Walmart plans 2,000 hires for technology development

Walmart Inc. plans to hire 2,000 technology workers this year to support its e-commerce business and in-store innovations, the company said this week.

A spokesman for the Bentonville retailer said Thursday that all the jobs will be in its Walmart Labs division. Headed by Jeremy King, the chief technology officer, Walmart Labs develops technologies that support the customer experience in stores and online. These entail "any technical capabilities that power our stores, website or app," the spokesman said.

Walmart Labs is responsible for nearly all the innovations the customer sees, from robots that scrub floors to app features that enable online grocery ordering and faster checkout in stores.
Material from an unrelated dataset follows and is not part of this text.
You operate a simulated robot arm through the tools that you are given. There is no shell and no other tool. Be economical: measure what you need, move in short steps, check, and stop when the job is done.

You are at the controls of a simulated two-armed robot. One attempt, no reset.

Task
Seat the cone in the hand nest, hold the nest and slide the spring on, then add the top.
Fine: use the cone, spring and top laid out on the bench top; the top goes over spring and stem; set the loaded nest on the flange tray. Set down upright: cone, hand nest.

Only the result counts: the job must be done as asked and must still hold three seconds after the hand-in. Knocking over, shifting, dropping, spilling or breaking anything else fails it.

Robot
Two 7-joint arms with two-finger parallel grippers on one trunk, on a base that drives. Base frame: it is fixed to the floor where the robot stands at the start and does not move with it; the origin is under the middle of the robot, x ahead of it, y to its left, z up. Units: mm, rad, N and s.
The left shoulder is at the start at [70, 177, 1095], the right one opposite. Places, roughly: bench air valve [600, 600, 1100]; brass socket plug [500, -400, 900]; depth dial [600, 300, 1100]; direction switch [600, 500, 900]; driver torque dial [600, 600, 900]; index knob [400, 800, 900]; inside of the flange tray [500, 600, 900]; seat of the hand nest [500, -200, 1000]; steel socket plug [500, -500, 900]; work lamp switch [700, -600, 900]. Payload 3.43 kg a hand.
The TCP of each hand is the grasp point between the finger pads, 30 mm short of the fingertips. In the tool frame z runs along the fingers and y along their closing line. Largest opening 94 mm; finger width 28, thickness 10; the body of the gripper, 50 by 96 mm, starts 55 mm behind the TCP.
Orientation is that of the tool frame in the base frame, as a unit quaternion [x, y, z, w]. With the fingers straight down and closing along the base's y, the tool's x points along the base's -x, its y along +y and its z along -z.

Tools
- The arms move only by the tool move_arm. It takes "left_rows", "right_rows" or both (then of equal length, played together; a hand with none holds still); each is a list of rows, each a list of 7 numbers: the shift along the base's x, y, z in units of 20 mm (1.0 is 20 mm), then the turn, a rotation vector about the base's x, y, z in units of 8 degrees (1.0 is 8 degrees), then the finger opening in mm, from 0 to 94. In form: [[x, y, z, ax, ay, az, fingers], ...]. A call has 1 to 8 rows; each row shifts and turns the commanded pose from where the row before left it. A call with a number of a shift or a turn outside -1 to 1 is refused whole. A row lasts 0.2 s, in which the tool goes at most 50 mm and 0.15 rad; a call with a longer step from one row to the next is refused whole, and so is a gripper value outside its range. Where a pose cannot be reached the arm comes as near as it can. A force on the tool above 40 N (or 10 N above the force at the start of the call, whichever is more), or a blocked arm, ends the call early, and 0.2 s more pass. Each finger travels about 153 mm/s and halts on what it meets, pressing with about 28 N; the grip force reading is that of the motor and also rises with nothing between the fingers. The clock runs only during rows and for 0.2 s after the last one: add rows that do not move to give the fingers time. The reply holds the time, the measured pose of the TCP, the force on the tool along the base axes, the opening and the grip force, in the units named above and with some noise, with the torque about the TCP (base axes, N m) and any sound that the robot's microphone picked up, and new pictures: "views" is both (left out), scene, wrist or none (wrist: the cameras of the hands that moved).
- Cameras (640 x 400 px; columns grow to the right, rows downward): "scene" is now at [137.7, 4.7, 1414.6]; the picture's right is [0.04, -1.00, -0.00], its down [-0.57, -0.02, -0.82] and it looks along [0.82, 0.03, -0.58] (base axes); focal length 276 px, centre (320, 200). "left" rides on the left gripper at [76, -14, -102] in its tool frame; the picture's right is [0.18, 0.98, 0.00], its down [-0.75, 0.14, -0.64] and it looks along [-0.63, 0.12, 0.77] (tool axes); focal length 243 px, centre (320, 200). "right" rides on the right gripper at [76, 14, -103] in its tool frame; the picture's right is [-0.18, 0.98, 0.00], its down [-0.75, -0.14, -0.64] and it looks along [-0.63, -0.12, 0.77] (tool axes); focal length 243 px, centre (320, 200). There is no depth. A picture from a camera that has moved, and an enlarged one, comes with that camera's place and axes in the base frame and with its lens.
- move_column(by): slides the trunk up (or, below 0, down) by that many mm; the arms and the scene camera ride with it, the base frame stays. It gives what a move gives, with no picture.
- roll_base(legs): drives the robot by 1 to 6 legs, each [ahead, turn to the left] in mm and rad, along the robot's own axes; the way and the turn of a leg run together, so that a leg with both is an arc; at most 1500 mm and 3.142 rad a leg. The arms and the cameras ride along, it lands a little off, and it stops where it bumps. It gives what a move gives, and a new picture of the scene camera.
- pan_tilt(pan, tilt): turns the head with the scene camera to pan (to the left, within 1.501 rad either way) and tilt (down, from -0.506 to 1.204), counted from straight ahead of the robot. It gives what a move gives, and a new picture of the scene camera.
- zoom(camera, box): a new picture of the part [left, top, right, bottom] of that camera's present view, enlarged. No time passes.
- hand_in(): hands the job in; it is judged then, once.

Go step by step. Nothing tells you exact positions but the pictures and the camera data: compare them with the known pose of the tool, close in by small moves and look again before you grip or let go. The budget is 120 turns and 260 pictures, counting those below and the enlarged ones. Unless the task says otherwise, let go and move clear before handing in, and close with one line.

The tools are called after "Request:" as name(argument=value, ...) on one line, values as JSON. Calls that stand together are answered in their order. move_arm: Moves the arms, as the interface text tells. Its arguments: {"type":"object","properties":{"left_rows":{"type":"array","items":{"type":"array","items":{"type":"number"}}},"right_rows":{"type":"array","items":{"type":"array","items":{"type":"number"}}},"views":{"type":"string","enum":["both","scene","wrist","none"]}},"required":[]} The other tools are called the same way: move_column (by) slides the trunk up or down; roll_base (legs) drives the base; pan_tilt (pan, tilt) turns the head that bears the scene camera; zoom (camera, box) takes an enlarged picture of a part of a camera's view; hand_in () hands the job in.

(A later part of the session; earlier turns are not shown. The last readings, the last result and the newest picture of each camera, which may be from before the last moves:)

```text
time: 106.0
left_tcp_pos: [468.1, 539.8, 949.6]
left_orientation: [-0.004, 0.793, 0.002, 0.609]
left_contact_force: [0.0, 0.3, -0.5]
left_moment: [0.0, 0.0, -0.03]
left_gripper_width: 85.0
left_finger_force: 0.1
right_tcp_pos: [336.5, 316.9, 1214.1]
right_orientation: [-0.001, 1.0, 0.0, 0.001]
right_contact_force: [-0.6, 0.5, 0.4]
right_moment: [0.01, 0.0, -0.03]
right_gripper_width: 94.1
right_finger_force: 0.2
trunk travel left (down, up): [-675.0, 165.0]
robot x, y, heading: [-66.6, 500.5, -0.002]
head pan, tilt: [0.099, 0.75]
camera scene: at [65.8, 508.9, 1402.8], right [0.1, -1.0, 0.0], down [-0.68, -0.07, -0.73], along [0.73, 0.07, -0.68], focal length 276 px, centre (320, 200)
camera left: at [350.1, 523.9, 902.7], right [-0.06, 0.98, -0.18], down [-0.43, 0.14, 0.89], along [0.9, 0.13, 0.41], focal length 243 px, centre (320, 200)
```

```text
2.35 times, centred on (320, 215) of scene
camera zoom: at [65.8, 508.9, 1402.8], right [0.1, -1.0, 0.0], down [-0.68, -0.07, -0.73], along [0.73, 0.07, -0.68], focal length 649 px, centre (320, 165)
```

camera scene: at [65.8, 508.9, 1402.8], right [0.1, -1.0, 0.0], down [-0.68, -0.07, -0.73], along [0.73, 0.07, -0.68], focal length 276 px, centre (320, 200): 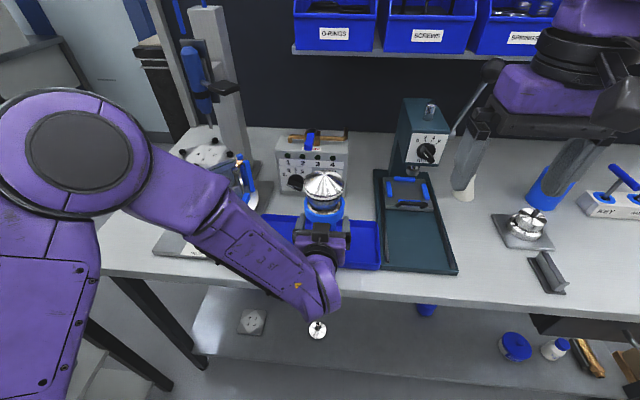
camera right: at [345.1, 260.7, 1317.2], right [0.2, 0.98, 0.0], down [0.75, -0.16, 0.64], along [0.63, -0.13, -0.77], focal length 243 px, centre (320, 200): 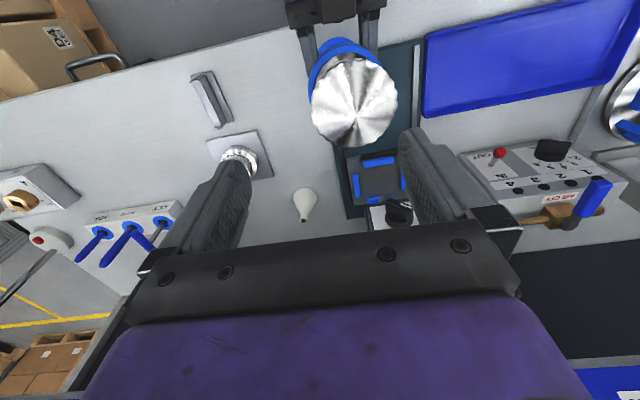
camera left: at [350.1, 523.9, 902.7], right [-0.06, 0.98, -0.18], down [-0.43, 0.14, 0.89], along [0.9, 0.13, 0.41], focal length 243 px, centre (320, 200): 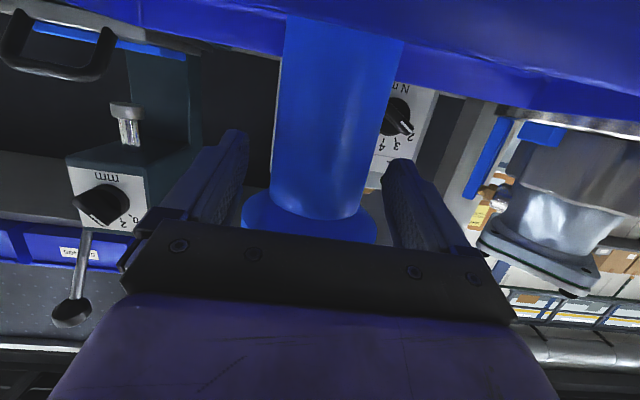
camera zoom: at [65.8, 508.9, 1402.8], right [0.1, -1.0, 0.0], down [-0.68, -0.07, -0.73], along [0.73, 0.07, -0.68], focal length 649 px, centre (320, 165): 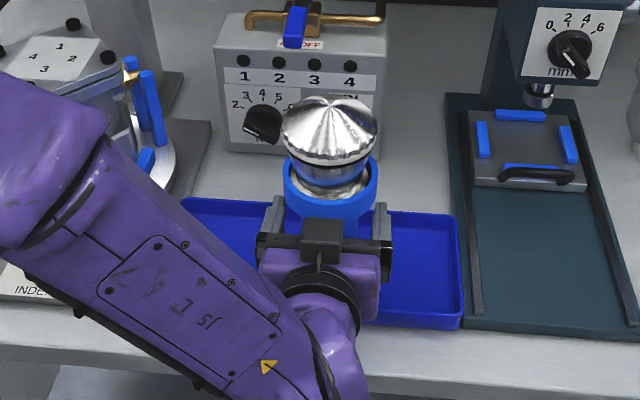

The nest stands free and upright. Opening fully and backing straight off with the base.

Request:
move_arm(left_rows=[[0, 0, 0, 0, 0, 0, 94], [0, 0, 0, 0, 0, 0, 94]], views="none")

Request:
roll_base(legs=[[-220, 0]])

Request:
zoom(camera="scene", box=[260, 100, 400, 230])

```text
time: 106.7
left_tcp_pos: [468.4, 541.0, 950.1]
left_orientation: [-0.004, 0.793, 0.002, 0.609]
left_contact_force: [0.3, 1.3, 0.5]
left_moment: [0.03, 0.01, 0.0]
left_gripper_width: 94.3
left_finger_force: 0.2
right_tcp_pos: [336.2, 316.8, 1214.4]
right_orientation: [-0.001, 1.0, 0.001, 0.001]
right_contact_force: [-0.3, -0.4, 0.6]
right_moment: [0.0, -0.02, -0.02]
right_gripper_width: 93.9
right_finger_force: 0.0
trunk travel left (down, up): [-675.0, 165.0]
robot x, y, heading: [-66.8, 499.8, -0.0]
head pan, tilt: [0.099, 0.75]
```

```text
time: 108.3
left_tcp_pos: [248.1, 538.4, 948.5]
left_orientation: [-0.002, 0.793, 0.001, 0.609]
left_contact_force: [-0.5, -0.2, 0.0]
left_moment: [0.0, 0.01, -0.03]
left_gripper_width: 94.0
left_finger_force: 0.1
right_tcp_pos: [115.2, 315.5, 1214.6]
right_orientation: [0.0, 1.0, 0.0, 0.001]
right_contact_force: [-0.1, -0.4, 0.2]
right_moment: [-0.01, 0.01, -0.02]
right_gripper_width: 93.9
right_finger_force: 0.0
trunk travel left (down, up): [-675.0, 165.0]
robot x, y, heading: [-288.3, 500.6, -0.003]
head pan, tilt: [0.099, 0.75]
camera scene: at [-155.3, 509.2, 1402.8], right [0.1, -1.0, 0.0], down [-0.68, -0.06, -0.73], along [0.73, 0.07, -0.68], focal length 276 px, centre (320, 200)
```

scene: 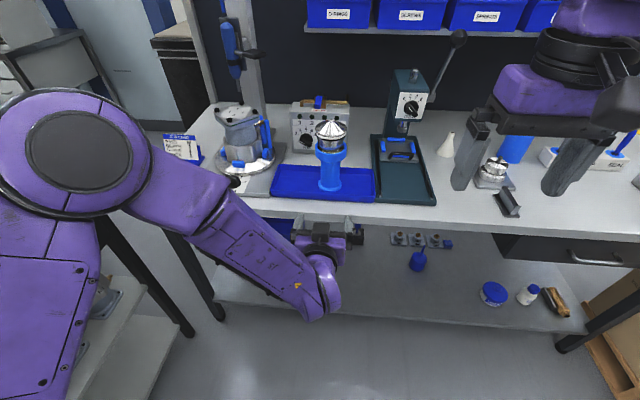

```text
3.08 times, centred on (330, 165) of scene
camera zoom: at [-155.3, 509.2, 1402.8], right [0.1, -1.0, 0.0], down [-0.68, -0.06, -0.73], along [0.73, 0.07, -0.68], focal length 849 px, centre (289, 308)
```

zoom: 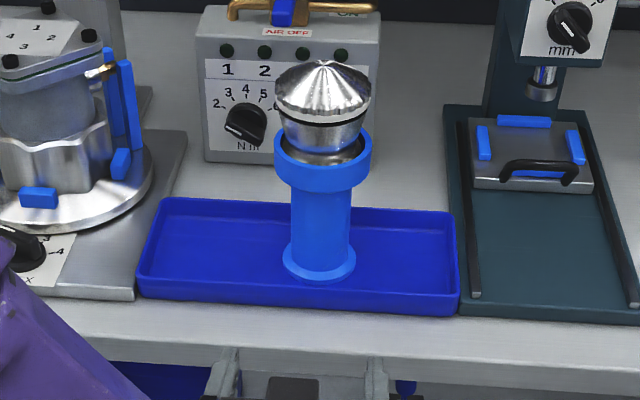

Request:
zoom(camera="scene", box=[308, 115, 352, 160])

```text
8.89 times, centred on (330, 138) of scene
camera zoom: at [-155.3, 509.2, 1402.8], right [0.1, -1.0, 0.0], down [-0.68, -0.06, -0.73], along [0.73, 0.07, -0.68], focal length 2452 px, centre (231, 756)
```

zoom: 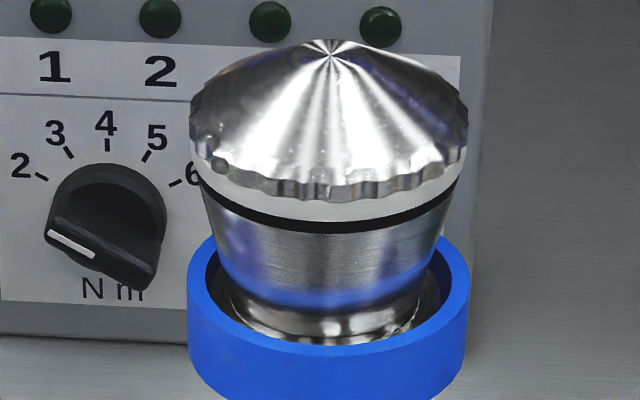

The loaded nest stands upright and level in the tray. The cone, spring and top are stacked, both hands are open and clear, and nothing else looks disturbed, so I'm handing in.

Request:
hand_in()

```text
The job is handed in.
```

Software engineers, designers, data scientists, product managers and other "technologists" are needed, the spokesman said. The new jobs will be spread across Walmart Labs' nine offices, which are in Bentonville; San Bruno and Sunnyvale in California's Silicon Valley; Carlsbad, Calif., near San Diego; Portland, Ore.; Reston, Va.; Hoboken, N.J.; Dublin, Ireland; and Bangalore, India.

King recently told Bloomberg Television that his division now employs about 7,500 people after hiring 1,700 last year.

The retailer also is seeking a chief executive officer for a "stealth company," the newest startup in its Silicon Valley tech incubator, Store No. 8. Job duties include "building a business from scratch," working closely with Walmart's senior executives and serving as a "public champion" for the business. The job posting lists the ability to handle competitive threats as a key skill the successful candidate must have.

Much of Walmart's recruiting for the Walmart Lab positions will take place on university campuses, the Walmart spokesman said. The company also works with the nonprofit group Path Forward, she said, hiring and mentoring people trying to re-enter the workplace after several years' absence.

Cameron Smith, founder of a Rogers executive recruiting firm, said the new jobs will be filled by current employees wanting to learn the tech side of retailing as well as tech workers from outside the company. "Finding these workers on both sides will involve heavy communications on exposing its internal and external labor pool to the amazing things that Walmart is doing with data," he said.

Walmart's rapid growth in the 1990s was the result of its emphasis on the grocery line with the supercenter concept and its mastery of data, Smith said. "They gave away data to suppliers to run their businesses effectively," he said.

"The 2019 equivalent is Walmart leveraging its treasure trove of consumer data to know how to win in the digital shopper customer journey," Smith said. "Telling this story to the world will draw tech workers from both fields who want to solve relevant and exciting business problems in retail."

In recruiting on college campuses, Smith said, Walmart also must tell this story to students who still think of Walmart only as stores in order to compete with companies like Google in snaring top talent.

As for the jobs that will be based in Bentonville, Smith concedes it can be tough to persuade professionals from other parts of the country, or the world, to move to Northwest Arkansas. However, once they arrive for the first visit, he said, "the region sells itself and most of them never leave."